## Document segment
········

If your child tells you about a bully, focus on offering comfort and support, no matter how upset you are. Kids are often reluctant to tell adults about bullying because they feel embarrassed and ashamed that it's happening, or worry that their parents will be disappointed.
Sometimes kids feel like it's their own fault, that if they looked or acted differently it wouldn't be happening. Sometimes they're scared that if the bully finds out that they told, it will get worse. Others are worried that their parents won't believe them or do anything about it. Or kids worry that their parents will urge them to fight back when they're scared to.
Praise your child for being brave enough to talk about it. Remind your child that he or she isn't alone- a lot of people get bullied at some point. Emphasize that it's the bully who is behaving badly- not your child. Reassure your child that you will figure out what to do about it together.
Sometimes an older sibling or friend can help deal with the situation. It may help your daughter to hear how the older sister she idolizes was teased about her braces and how she dealt with it. An older sibling or friend also might be able to give you some perspective on what's happening at school, or wherever the bullying is happening, and help you figure out the best solution.
Take is seriously if you hear that the bullying gets worse if the bully finds out that your child told. Sometimes it's useful to approach the bully's parents. In other cases, teachers or counselors are the best ones to contact first. If you've tried those methods and still want to speak to the bully child's parents, it's best to do so in a context where a school official, such as a counselor, can mediate.
Many states have bullying laws and policies. Find out about the laws in your community. In certain cases, if you have serious concerns about your child's safety, you may need to contact legal authorities.
Advice for Kids
The key to helping kids is providing strategies that deal with bullying on an everyday basis and also help restore their self-esteem and regain a sense of dignity.
It may be tempting to tell a kid to fight back. After all, you're angry that your child is suffering and maybe you were told to "stand up for yourself" when you were young. And you may worry that your child will continue to suffer at the hands of the bully.
But it's important to advise kids not to respond to bullying by fighting or bullying back. It can quickly escalate into violence, trouble, and someone getting injured. Instead, it's best to walk away from the situation, hang out with others, and tell an adult.

········

## Challenges
**1)** Extract from the document segment the words running from "Take is seriously" to "contact legal authorities.".
**2)** Produce the text that comes next in the document segment.

········

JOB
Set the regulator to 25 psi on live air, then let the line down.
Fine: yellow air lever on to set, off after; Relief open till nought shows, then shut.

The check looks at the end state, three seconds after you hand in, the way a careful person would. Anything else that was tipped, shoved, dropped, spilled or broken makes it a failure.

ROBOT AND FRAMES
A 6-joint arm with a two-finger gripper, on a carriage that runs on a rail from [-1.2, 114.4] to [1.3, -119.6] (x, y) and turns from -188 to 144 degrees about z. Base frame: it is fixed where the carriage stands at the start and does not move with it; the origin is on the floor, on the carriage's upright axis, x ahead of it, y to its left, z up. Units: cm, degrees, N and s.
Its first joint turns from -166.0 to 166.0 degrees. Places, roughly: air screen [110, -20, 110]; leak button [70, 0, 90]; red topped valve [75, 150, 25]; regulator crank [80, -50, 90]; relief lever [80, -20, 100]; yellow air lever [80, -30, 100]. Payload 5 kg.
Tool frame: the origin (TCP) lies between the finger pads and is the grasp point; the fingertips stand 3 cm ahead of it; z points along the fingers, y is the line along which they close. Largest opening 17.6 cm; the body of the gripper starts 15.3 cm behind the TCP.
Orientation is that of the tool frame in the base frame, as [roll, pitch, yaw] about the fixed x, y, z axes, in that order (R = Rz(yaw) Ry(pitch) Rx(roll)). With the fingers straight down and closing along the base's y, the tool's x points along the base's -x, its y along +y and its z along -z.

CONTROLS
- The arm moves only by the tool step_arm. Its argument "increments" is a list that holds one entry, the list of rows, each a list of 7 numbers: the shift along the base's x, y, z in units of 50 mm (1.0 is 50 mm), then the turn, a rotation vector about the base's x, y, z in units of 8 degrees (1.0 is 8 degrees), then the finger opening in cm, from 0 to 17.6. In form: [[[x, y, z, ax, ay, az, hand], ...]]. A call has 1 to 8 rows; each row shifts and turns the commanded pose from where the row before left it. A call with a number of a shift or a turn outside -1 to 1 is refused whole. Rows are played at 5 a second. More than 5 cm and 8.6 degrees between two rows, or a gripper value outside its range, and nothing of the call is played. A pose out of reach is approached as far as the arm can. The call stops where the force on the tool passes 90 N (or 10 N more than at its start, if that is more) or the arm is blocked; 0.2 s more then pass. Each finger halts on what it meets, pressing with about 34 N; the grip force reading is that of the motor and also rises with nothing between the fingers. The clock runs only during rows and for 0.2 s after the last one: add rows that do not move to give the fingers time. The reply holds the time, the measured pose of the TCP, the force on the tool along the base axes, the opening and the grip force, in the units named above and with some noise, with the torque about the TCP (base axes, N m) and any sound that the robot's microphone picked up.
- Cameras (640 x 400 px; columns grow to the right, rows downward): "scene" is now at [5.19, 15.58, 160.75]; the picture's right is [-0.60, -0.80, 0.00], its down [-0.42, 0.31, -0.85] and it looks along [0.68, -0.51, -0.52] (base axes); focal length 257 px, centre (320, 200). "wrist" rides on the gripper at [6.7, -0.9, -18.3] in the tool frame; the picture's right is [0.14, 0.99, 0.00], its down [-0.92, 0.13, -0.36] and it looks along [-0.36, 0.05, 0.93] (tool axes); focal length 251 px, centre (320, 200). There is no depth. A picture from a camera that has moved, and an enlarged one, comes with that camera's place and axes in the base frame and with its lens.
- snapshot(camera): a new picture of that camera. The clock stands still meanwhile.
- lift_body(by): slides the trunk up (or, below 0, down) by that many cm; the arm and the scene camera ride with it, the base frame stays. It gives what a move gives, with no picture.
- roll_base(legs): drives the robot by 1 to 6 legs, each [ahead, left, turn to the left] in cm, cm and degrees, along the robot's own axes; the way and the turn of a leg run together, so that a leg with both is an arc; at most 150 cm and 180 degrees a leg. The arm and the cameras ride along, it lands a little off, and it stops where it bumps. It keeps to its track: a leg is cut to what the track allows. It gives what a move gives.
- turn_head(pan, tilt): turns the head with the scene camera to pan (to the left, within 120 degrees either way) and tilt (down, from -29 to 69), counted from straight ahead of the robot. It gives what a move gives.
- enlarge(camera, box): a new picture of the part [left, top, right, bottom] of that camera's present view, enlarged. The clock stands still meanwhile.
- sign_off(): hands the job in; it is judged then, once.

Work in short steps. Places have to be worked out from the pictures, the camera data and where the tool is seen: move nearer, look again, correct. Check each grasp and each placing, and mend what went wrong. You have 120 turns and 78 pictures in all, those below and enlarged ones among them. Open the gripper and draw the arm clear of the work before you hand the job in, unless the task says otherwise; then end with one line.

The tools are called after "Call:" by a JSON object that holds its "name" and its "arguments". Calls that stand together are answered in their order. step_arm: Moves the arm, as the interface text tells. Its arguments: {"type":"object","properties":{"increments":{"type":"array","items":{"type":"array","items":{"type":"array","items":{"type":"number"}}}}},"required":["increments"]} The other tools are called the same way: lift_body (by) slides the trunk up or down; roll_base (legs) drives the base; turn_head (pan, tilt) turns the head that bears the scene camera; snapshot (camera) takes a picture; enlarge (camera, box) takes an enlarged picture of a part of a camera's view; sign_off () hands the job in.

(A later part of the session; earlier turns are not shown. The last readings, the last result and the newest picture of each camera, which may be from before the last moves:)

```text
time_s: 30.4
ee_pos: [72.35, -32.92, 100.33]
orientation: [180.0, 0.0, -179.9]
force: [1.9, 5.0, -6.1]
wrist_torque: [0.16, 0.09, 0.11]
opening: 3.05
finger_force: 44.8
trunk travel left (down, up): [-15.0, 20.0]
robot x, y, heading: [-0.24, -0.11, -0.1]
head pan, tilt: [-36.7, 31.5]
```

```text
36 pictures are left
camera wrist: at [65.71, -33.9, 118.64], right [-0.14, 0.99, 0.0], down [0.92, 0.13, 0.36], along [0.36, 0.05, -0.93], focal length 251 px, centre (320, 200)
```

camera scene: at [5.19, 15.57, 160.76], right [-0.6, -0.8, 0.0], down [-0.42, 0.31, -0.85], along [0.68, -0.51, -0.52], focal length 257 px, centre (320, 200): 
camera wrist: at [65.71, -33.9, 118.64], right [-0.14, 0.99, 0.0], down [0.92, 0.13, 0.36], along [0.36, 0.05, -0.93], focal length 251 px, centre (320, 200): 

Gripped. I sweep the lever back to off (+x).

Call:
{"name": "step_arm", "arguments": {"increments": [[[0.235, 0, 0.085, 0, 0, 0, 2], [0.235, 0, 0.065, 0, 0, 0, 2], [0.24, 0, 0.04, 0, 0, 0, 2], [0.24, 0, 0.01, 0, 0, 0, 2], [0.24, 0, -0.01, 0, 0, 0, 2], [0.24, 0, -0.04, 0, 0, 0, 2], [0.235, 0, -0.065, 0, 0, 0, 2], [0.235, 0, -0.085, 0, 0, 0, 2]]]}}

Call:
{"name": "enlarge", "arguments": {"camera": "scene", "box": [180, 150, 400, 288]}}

········

## Results for each task
**1)**
Take is seriously if you hear that the bullying gets worse if the bully finds out that your child told. Sometimes it's useful to approach the bully's parents. In other cases, teachers or counselors are the best ones to contact first. If you've tried those methods and still want to speak to the bully child's parents, it's best to do so in a context where a school official, such as a counselor, can mediate.
Many states have bullying laws and policies. Find out about the laws in your community. In certain cases, if you have serious concerns about your child's safety, you may need to contact legal authorities.

**2)**
Here are some other strategies to discuss with kids that can help improve the situation and make them feel better:
-Avoid the bully and use the buddy system. Use a different bathroom if a bully is nearby and don't go to your locker when there is nobody around. Make sure you have someone with you so that you're not alone with the bully. Buddy up with a friend on the bus, in the hallways, or at recess- wherever the bully is. Offer to do the same for a friend.
-Hold the anger. It's natural to get upset by the bully, but that's what bullies thrive on. It makes them feel more powerful. Practice not reacting by crying or looking red or upset. It takes a lot of practice, but it's a useful skill for keeping off a bully's radar. Sometimes kids find it useful to practice "cool down" strategies such as counting to 10, writing down their angry words, taking deep breaths or walking away. Sometimes the best thing to do is to teach kids to wear a "poker face" until they are clear of any danger (smiling or laughing may provoke the bully).
-Act brave, walk away, and ignore the bully. Firmly and clearly tell the bully to stop, then walk away. Practice ways to ignore the hurtful remarks, like acting uninterested or texting someone on your cell phone. By ignoring the bully, you're showing that you don't care. Eventually, the bully will probably get bored with trying to bother you.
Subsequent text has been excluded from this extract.